Keeping Your Home Safe, After the Blizzard
Posted On: January 16, 2018
In the moment blizzards can be awfully scary, but don’t let clear skies lull you into a false sense of security; there’s plenty of hazards to be had after the storm has passed. Staying vigilant is staying safe: try these helpful tips to clear your home of danger.
Raise the Roof – Don’t literally raise it, but don’t let ice weigh it down. If you see your gutters lined with icicles, there’s a chance your roof is forming an ice dam: hard ridges of ice that prevent snowmelt from draining off the roof. Heavy snowfall can also prove a lot of pressure for a roof to bear. If you live in a single-story home, you can prevent these with a handy-dandy snow rake. If you live in a multi-floored home, consider hiring a professional. A ladder is not a fun place to be in a winter wonderland!
Clear the Way – Statistically speaking, everyone suffers from the 100% probability of slipping on ice, as it is slippery. You can prevent this calamity, and any possible injury, by making sure the walkways allow for sure-footedness. The best thing to do would be to lay out some form of ice-melt prior to the blizzard, though you can still apply this as you’re shoveling the walkway. With regards to shoveling: stretch beforehand and limit yourself to 15-20 minutes at a time. Shoveling is strenuous on the back.
Let the House Breathe – Carbon monoxide poisoning tends to spike in the winter due to home heating being a critical source of carbon monoxide. The other component? Blocked vents. Inspect your vents to make sure they aren’t blocked by snow or frozen over. If so, carefully remove the blockage so that the gasses can escape.

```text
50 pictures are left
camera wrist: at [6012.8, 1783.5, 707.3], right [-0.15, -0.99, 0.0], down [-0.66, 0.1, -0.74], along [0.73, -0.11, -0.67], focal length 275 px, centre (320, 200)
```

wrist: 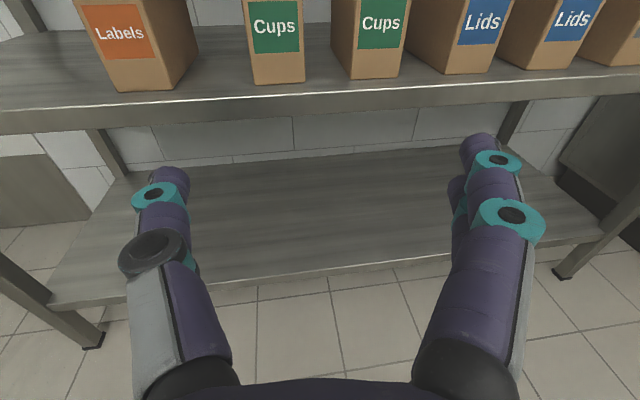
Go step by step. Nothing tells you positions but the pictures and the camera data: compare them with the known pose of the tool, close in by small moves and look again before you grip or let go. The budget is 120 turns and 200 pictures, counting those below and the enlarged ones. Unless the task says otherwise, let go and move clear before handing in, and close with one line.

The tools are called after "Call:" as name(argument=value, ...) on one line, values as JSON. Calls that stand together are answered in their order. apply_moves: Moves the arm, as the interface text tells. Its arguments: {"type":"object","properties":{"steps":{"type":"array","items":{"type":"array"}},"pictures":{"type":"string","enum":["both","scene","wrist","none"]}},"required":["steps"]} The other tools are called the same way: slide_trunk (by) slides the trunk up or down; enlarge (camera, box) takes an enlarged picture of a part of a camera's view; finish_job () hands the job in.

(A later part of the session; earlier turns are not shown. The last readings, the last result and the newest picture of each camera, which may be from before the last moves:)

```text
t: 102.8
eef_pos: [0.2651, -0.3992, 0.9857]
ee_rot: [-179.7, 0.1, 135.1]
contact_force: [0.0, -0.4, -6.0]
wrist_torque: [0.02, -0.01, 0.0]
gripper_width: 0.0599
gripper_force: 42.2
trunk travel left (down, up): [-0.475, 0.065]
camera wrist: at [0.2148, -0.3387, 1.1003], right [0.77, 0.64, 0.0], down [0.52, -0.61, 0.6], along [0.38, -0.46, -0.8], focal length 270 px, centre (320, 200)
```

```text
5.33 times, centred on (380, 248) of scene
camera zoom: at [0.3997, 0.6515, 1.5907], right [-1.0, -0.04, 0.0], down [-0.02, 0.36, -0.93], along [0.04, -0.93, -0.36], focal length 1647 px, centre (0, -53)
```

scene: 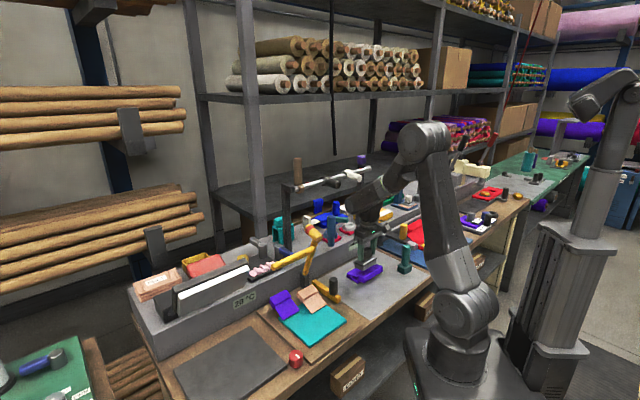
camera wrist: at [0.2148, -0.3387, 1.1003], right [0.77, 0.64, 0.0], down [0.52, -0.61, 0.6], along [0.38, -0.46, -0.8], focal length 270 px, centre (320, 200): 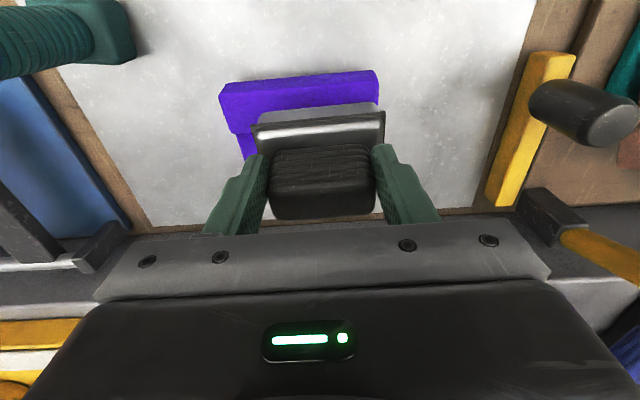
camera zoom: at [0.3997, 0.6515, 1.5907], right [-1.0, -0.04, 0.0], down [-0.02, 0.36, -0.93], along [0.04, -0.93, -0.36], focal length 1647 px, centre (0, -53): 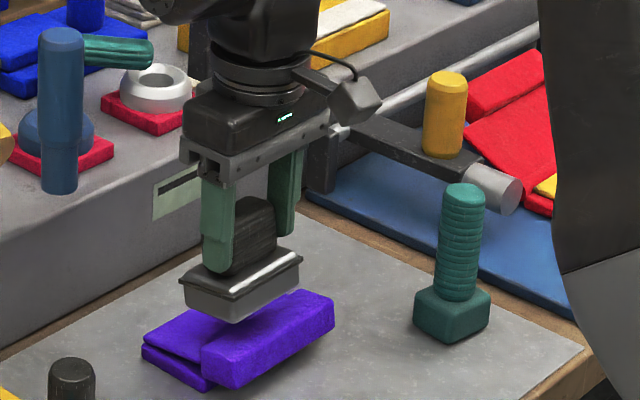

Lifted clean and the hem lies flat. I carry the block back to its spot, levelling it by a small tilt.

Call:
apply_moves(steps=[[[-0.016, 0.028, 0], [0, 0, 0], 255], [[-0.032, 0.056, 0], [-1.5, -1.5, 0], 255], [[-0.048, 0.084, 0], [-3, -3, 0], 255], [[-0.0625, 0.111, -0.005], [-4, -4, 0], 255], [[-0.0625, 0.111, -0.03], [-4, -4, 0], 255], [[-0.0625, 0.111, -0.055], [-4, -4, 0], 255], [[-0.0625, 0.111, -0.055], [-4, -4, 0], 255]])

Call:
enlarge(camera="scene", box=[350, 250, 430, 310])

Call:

Branch Out – In an ideal scenario, you’ll have removed any problematic branches prior to the blizzard. In a worst-case scenario, an ice or snow-covered branch is snapping and falling. If you didn’t do the former, and don’t want the latter, you need to be proactive. Carefully remove snow or chip away at ice to ease the burden on the branches. If the branch as a whole just seems like an inevitable problem, you could cut it; though it is heavily advised that you follow extreme caution while using a chainsaw in frozen conditions.